### Aim of the task
Exactly as written, quote every line that follows, skipping the images.
==========
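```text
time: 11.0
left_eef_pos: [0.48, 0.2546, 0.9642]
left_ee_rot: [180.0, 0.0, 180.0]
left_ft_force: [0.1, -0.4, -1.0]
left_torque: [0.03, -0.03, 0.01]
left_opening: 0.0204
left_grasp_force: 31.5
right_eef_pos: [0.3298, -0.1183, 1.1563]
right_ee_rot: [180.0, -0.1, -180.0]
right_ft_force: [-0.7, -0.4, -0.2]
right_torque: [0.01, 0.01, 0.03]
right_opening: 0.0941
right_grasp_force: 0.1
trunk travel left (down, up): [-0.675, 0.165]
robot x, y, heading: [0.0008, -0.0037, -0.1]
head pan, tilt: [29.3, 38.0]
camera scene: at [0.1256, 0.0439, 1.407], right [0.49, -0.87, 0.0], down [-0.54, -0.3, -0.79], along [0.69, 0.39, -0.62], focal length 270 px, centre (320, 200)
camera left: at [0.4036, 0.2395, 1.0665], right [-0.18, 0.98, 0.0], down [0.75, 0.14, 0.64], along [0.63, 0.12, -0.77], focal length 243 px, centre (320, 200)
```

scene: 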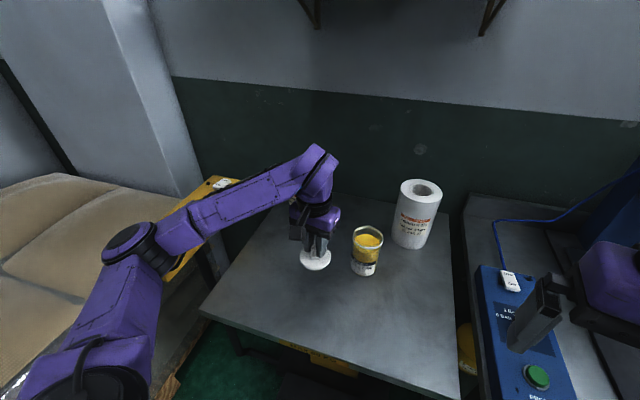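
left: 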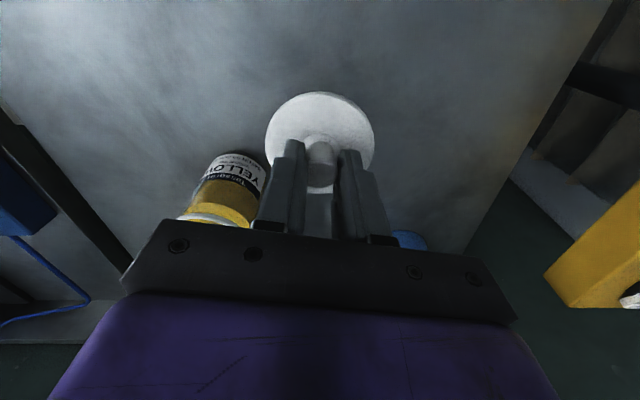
==========
### Solution to this task
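```text
time: 11.0
left_eef_pos: [0.48, 0.2546, 0.9642]
left_ee_rot: [180.0, 0.0, 180.0]
left_ft_force: [0.1, -0.4, -1.0]
left_torque: [0.03, -0.03, 0.01]
left_opening: 0.0204
left_grasp_force: 31.5
right_eef_pos: [0.3298, -0.1183, 1.1563]
right_ee_rot: [180.0, -0.1, -180.0]
right_ft_force: [-0.7, -0.4, -0.2]
right_torque: [0.01, 0.01, 0.03]
right_opening: 0.0941
right_grasp_force: 0.1
trunk travel left (down, up): [-0.675, 0.165]
robot x, y, heading: [0.0008, -0.0037, -0.1]
head pan, tilt: [29.3, 38.0]
camera scene: at [0.1256, 0.0439, 1.407], right [0.49, -0.87, 0.0], down [-0.54, -0.3, -0.79], along [0.69, 0.39, -0.62], focal length 270 px, centre (320, 200)
camera left: at [0.4036, 0.2395, 1.0665], right [-0.18, 0.98, 0.0], down [0.75, 0.14, 0.64], along [0.63, 0.12, -0.77], focal length 243 px, centre (320, 200)
```

scene: 
left: 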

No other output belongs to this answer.